Now. Here's an interesting thing. Besides the fact the show is on HBO, so it can get away with higher levels of sex and nudity, I believe the scriptwriters and directors, et al., made a choice. They sexed the damn thing up.

That's fine. What I find interesting about the second example, in particular, is, whether it's in the book or not, what Petyr is saying during this period is exposition. Expositional material is deadly dull on screen, often very challenging to actors unless you're a big fan of Shakespearean soliloquies. It seemed to me that what the writers and directors chose to do in this scene was to have a lesbian sex scene going on simultaneously while Petyr provides a bunch of expository material. Weighing in at around 300,000 words, Game of Thrones has plenty of expository material. Often it's handled deftly - the writing on the TV series is quite good - and, after all, even stripping the 300,000 words down to bare bones, the series is something like 10 or 12 hours long.

I did have reason to wonder, though, with that density of material to draw from, why they always chose to utilize the sex and nudity part (aside from the obvious - ratings). The show has taken some hits for its treatment of women and the feeling that the nudity is often gratuitous (it is, but then again, so is at least some of the violence).

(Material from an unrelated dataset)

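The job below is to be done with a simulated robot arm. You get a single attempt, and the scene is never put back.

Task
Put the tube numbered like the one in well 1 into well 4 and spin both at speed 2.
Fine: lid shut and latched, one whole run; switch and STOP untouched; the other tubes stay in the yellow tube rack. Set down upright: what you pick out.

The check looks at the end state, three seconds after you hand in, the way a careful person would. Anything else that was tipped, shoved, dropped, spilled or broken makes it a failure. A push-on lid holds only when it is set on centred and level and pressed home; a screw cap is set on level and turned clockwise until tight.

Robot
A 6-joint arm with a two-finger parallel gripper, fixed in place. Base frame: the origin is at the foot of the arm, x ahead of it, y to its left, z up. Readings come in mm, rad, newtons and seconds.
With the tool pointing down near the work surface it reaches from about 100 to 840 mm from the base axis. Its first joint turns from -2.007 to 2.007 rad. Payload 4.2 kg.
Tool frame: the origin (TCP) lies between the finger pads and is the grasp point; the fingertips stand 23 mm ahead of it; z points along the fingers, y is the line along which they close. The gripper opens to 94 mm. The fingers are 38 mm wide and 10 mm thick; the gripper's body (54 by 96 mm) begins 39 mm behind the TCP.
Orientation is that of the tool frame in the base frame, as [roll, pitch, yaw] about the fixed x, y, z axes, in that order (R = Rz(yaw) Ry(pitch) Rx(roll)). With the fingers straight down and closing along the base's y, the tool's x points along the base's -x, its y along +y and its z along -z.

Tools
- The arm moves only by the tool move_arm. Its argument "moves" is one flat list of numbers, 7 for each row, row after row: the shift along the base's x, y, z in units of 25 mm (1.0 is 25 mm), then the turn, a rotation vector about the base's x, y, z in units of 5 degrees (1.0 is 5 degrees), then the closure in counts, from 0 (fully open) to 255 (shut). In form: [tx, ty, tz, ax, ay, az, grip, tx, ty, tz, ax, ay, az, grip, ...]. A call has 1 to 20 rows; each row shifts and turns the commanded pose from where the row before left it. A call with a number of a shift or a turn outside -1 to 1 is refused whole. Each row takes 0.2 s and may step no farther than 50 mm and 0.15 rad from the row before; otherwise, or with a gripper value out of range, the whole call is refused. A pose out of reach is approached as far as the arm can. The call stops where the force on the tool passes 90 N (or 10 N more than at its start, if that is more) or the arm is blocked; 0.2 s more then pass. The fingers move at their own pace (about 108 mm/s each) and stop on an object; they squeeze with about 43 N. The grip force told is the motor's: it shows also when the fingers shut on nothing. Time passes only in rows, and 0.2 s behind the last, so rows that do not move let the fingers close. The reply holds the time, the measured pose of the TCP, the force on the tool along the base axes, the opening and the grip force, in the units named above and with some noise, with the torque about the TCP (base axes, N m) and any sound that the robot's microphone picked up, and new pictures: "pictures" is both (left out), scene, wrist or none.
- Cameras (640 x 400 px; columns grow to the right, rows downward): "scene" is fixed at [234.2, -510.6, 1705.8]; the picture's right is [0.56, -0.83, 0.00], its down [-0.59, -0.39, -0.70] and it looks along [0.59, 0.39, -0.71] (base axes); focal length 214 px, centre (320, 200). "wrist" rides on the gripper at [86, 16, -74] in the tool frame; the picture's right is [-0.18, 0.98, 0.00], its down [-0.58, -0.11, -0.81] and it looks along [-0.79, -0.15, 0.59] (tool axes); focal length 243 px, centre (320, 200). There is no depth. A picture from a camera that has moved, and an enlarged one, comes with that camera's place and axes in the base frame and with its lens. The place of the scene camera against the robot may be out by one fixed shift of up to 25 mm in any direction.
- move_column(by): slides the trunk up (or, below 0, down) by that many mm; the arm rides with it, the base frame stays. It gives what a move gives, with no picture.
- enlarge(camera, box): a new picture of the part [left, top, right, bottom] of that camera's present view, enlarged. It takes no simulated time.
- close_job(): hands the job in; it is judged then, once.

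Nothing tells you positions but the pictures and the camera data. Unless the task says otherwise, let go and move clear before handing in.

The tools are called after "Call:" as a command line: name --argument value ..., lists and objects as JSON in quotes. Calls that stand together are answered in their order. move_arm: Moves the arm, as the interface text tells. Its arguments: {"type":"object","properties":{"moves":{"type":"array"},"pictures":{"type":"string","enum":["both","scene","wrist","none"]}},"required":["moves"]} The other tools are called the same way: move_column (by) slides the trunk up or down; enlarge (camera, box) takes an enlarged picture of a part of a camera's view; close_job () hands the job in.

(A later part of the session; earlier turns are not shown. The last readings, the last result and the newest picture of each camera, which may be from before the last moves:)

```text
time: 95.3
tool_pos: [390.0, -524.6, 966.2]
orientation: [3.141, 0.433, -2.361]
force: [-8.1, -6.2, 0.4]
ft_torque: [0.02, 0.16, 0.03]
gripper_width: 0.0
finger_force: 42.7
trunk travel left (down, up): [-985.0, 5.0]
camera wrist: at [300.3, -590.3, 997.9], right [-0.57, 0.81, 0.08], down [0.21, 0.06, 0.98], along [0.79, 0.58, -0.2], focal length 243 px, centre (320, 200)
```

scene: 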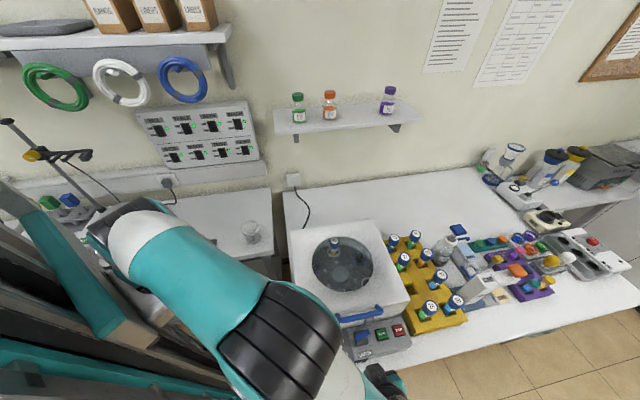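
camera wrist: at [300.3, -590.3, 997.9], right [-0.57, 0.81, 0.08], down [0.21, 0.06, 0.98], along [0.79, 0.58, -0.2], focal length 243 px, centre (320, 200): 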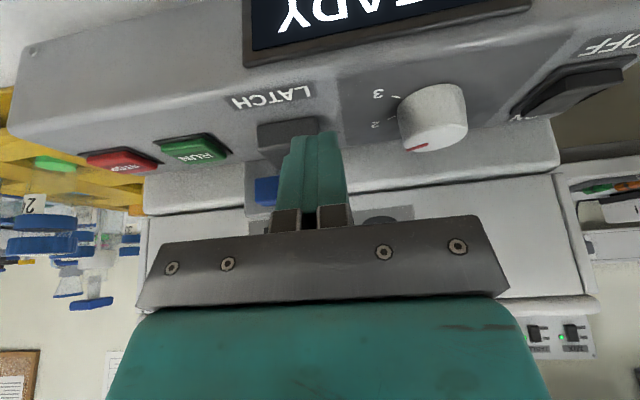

So yes, there's audience expectations behind some of those choices. But from a scriptwriting/directing POV, I think one of the things they've chosen to do is to use nudity and sex scenes as a way to distract from expository material. After all, if you just have two characters talking about backstory, readers/viewers get distracted. Have them discussing it while naked and having sex, or one person talking while the other person is getting naked (happens a lot, too), then the viewer is going to keep viewing, rather than wandering out to get another bottle of beer.